↓

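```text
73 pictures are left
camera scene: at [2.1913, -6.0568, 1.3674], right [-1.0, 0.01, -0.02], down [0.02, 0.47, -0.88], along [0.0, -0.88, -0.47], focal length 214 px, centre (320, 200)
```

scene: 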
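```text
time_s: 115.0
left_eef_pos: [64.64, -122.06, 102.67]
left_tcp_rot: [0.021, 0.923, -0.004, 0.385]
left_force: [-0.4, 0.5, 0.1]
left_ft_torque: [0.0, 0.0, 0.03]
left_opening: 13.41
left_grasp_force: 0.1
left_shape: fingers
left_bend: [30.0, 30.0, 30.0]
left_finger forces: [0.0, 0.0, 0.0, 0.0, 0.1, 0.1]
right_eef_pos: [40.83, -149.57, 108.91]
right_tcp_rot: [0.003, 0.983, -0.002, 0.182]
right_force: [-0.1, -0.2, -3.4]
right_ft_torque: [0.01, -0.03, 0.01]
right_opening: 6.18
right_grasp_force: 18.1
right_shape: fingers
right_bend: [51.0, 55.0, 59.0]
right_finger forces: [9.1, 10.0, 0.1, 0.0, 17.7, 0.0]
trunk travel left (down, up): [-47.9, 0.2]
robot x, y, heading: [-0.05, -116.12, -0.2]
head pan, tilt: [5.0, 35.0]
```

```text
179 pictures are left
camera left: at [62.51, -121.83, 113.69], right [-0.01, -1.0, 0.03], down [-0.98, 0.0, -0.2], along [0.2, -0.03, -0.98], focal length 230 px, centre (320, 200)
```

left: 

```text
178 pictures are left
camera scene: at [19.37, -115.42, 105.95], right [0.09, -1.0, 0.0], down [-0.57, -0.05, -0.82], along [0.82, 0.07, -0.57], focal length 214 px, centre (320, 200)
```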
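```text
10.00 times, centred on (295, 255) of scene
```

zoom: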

↑

▸ **Objective**
All of the lines above need to be given again exactly. Return a JSON list in which every string is one line; blank lines are skipped.

▸ **Task result**
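[
  "```text",
  "73 pictures are left",
  "camera scene: at [2.1913, -6.0568, 1.3674], right [-1.0, 0.01, -0.02], down [0.02, 0.47, -0.88], along [0.0, -0.88, -0.47], focal length 214 px, centre (320, 200)",
  "```",
  "scene: ",
  "```text",
  "time_s: 115.0",
  "left_eef_pos: [64.64, -122.06, 102.67]",
  "left_tcp_rot: [0.021, 0.923, -0.004, 0.385]",
  "left_force: [-0.4, 0.5, 0.1]",
  "left_ft_torque: [0.0, 0.0, 0.03]",
  "left_opening: 13.41",
  "left_grasp_force: 0.1",
  "left_shape: fingers",
  "left_bend: [30.0, 30.0, 30.0]",
  "left_finger forces: [0.0, 0.0, 0.0, 0.0, 0.1, 0.1]",
  "right_eef_pos: [40.83, -149.57, 108.91]",
  "right_tcp_rot: [0.003, 0.983, -0.002, 0.182]",
  "right_force: [-0.1, -0.2, -3.4]",
  "right_ft_torque: [0.01, -0.03, 0.01]",
  "right_opening: 6.18",
  "right_grasp_force: 18.1",
  "right_shape: fingers",
  "right_bend: [51.0, 55.0, 59.0]",
  "right_finger forces: [9.1, 10.0, 0.1, 0.0, 17.7, 0.0]",
  "trunk travel left (down, up): [-47.9, 0.2]",
  "robot x, y, heading: [-0.05, -116.12, -0.2]",
  "head pan, tilt: [5.0, 35.0]",
  "```",
  "```text",
  "179 pictures are left",
  "camera left: at [62.51, -121.83, 113.69], right [-0.01, -1.0, 0.03], down [-0.98, 0.0, -0.2], along [0.2, -0.03, -0.98], focal length 230 px, centre (320, 200)",
  "```",
  "left: ",
  "```text",
  "178 pictures are left",
  "camera scene: at [19.37, -115.42, 105.95], right [0.09, -1.0, 0.0], down [-0.57, -0.05, -0.82], along [0.82, 0.07, -0.57], focal length 214 px, centre (320, 200)",
  "```",
  "```text",
  "10.00 times, centred on (295, 255) of scene",
  "```",
  "zoom:"
]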